Filing a Claim . A Participant or his authorized representative may file a claim for benefits under the Plan. Any claim must be in writing and submitted to the Vice President, Compensation and Benefits at such address as may be specified from time to time. Claimants will be notified in writing of approved claims, which will be processed as claimed. A claim is considered approved only if its approval is communicated in writing to a claimant.

3


 

 

(b)

 

Denial of Claim . In the case of the denial of a claim respecting benefits paid or payable with respect to a Participant, a written notice will be furnished to the claimant within 90 days of the date on which the claim is received by the Vice President, Compensation and Benefits. If special circumstances (such as for a hearing) require a longer period, the claimant will be notified in writing, prior to the expiration of the 90-day period, of the reasons for an extension of time; provided, however, that no extensions will be permitted beyond 90 days after the expiration of the initial 90-day period.

 

 

(c)

 

Reasons for Denial . A denial or partial denial of a claim will be dated and signed by the Vice President, Compensation and Benefits and will clearly set forth:

 

 

(i)

 

the specific reason or reasons for the denial;

 

 

(ii)

 

specific reference to pertinent Plan provisions on which the denial is based;

 

 

(iii)

 

a description of any additional material or information necessary for the claimant to perfect the claim and an explanation of why such material or information is necessary; and

 

 

(iv)

 

an explanation of the procedure for review of the denied or partially denied claim set forth below, including the claimant’s right to bring a civil action under ERISA section 502(a) following an adverse benefit determination on review.

 

(d)

 

Review of Denial . Upon denial of a claim, in whole or in part, a claimant or his duly authorized representative will have the right to submit a written request to the Minor Amendment Committee for a full and fair review of the denied claim by filing a written notice of appeal with the Minor Amendment Committee within 60 days of the receipt by the claimant of written notice of the denial of the claim. A claimant or the claimant’s authorized representative will have, upon request and free of charge, reasonable access to, and copies of, all documents, records, and other information relevant to the claimant’s claim for benefits and may submit issues and comments in writing. The review will take into account all comments, documents, records, and other information submitted by the claimant relating to the claim, without regard to whether such information was submitted or considered in the initial benefit determination.

4


 

 

 

 

If the claimant fails to file a request for review within 60 days of the denial notification, the claim will be deemed abandoned and the claimant precluded from reasserting it.

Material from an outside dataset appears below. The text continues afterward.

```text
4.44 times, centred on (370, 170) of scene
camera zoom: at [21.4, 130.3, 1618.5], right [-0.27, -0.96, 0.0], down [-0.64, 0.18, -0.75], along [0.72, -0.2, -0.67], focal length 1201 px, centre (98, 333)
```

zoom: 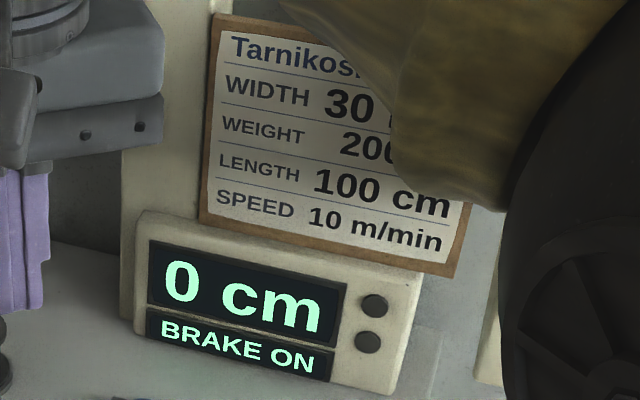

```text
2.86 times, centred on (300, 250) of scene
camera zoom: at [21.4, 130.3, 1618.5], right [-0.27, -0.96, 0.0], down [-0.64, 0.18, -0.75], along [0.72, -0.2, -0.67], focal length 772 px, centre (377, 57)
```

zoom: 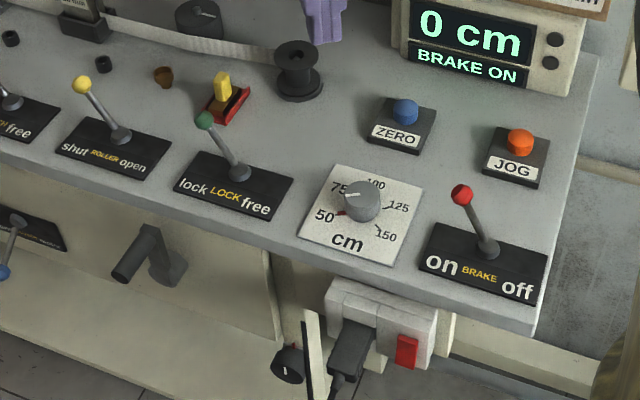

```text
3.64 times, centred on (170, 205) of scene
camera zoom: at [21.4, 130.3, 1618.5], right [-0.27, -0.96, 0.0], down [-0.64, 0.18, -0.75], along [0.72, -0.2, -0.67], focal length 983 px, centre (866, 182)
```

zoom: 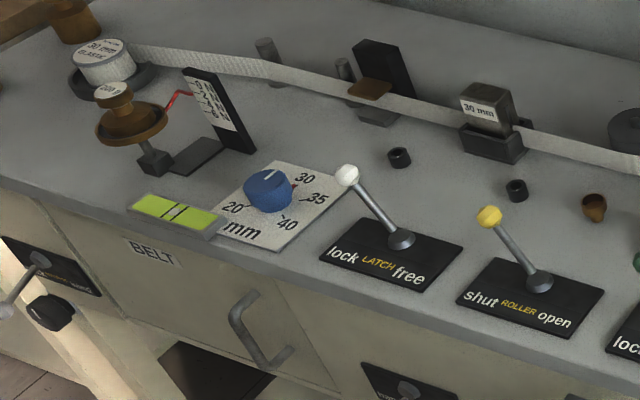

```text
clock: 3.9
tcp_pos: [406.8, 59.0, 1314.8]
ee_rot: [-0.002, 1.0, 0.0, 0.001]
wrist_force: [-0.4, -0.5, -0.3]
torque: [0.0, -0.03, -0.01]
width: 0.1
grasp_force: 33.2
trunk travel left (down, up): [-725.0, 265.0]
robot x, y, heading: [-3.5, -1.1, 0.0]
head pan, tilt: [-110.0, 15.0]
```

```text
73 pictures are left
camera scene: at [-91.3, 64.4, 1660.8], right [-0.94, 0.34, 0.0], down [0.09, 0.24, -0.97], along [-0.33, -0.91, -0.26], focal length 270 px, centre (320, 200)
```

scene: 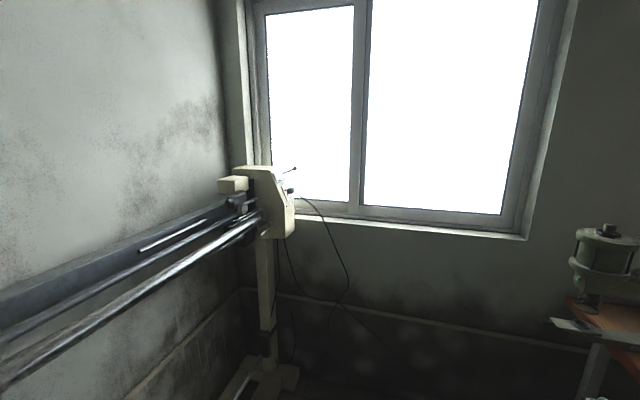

If the claimant does file a request for review, his request must include a description of the issues and evidence he deems relevant. Failure to raise issues or present evidence on review will preclude those issues or evidence from being presented in any subsequent proceeding or judicial review of the claim.

 

(e)

 

Decision Upon Review . The Minor Amendment Committee will provide a prompt written decision on review. If the claim is denied on review, the decision shall set forth:

 

 

(i)

 

the specific reason or reasons for the adverse determination;

 

 

(ii)

 

specific reference to pertinent Plan provisions on which the adverse determination is based;

 

 

(iii)

 

a statement that the claimant is entitled to receive, upon request and free of charge, reasonable access to, and copies of, all documents, records, and other information relevant to the claimant’s claim for benefits; and

 

 

(iv)

 

a statement describing any voluntary appeal procedures offered by the Plan and the claimant’s right to obtain the information about such procedures, as well as a statement of the claimant’s right to bring an action under ERISA section 502(a).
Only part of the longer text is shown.